»»

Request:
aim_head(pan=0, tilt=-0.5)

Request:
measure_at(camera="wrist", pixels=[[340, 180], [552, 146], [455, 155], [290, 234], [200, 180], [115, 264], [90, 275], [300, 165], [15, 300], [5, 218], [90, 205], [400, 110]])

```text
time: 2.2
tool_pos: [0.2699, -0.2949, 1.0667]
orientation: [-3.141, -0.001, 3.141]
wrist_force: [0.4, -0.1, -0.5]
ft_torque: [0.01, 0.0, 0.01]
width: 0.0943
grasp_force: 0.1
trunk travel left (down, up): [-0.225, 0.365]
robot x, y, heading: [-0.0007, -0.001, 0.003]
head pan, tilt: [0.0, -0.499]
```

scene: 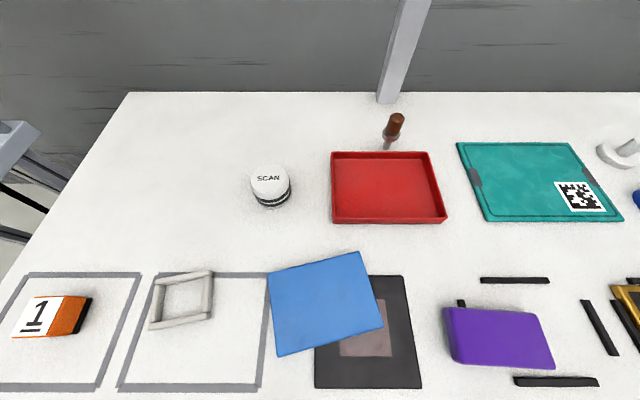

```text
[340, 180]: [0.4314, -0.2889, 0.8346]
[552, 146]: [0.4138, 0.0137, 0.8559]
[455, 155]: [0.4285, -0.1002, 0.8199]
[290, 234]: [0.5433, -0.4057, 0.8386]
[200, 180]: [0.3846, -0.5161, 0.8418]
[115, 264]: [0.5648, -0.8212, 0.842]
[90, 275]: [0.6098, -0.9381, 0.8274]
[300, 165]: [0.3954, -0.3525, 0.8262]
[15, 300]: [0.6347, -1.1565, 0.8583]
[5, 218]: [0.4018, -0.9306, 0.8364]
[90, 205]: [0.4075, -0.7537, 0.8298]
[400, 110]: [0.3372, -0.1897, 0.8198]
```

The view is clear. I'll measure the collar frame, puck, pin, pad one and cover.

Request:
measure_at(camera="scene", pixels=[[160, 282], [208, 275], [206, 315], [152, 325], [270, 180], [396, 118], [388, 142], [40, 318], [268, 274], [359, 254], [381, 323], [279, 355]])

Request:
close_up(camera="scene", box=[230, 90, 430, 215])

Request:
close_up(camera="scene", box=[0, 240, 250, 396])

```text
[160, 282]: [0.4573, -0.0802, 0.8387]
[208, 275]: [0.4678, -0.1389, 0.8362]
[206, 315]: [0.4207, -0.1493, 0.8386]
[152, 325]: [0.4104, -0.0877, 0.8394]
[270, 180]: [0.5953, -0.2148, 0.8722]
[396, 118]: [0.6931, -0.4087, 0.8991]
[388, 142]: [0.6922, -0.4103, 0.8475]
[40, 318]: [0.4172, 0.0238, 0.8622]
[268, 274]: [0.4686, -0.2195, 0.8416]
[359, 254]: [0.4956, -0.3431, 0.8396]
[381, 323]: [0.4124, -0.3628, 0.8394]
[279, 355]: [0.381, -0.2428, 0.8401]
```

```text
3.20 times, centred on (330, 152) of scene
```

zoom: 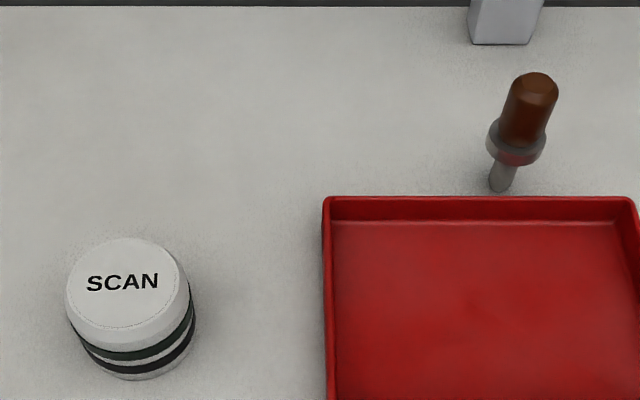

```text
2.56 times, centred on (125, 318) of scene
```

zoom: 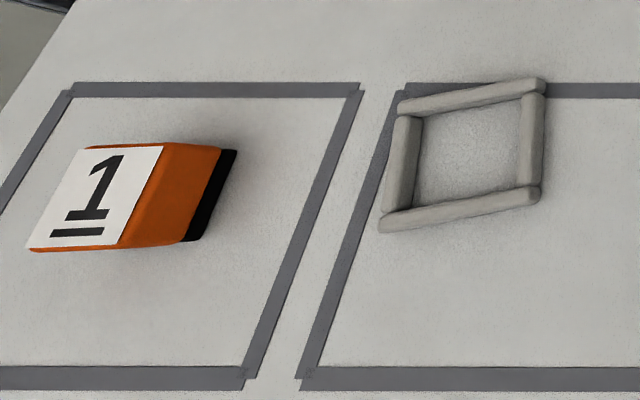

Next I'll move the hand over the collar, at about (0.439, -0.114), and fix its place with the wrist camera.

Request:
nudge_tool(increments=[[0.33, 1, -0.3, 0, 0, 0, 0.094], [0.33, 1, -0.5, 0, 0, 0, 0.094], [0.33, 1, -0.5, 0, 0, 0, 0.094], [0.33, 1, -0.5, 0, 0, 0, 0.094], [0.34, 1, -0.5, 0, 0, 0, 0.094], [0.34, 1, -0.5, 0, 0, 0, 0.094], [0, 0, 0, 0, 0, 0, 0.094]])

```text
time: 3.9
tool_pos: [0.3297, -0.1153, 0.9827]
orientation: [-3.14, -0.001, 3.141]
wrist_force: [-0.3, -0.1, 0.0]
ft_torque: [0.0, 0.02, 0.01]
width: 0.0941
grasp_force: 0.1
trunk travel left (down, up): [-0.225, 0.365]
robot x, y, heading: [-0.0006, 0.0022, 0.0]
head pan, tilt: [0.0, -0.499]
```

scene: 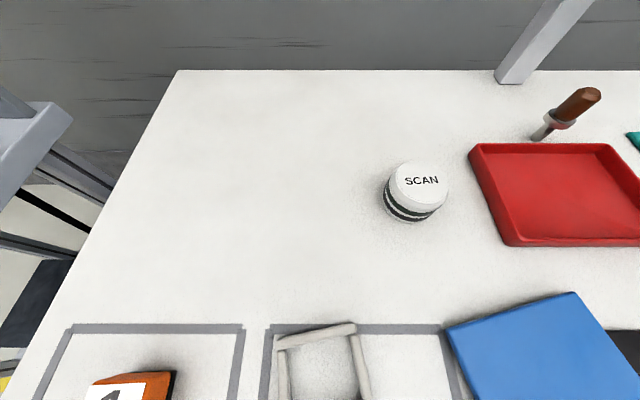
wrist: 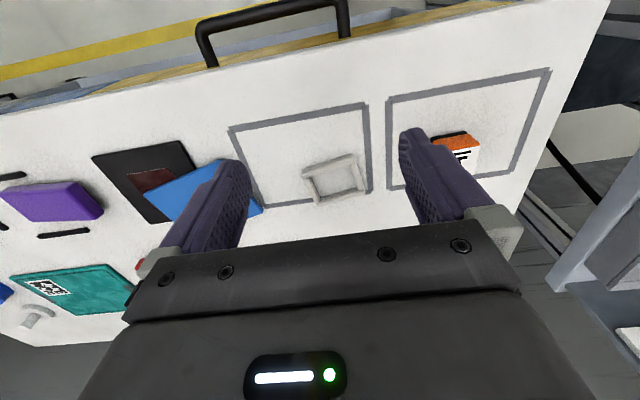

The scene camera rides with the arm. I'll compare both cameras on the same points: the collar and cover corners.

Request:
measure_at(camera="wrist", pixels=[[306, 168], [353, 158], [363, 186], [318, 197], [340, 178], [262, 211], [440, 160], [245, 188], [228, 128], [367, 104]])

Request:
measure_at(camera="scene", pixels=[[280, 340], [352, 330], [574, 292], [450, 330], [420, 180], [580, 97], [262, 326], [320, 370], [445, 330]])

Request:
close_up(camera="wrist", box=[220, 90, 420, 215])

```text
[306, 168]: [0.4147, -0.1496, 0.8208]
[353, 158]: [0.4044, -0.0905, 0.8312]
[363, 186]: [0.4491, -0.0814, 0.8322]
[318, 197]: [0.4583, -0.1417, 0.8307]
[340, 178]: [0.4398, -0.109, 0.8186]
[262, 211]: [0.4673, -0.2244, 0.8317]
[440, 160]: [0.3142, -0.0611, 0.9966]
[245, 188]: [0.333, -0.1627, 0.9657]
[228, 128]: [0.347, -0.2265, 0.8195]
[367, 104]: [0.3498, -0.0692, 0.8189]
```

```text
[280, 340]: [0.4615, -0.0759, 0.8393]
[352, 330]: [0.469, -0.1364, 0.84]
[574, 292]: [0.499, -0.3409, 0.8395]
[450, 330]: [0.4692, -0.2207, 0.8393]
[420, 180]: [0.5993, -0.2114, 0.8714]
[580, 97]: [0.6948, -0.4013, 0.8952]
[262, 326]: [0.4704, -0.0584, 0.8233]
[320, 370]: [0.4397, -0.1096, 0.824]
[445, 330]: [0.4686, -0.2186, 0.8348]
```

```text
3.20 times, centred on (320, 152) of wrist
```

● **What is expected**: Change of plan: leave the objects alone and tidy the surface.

««

● **What is expected**: Show every line above in which the word "orientation" occurs.

● **Expected answer**:
orientation: [-3.141, -0.001, 3.141]
orientation: [-3.14, -0.001, 3.141]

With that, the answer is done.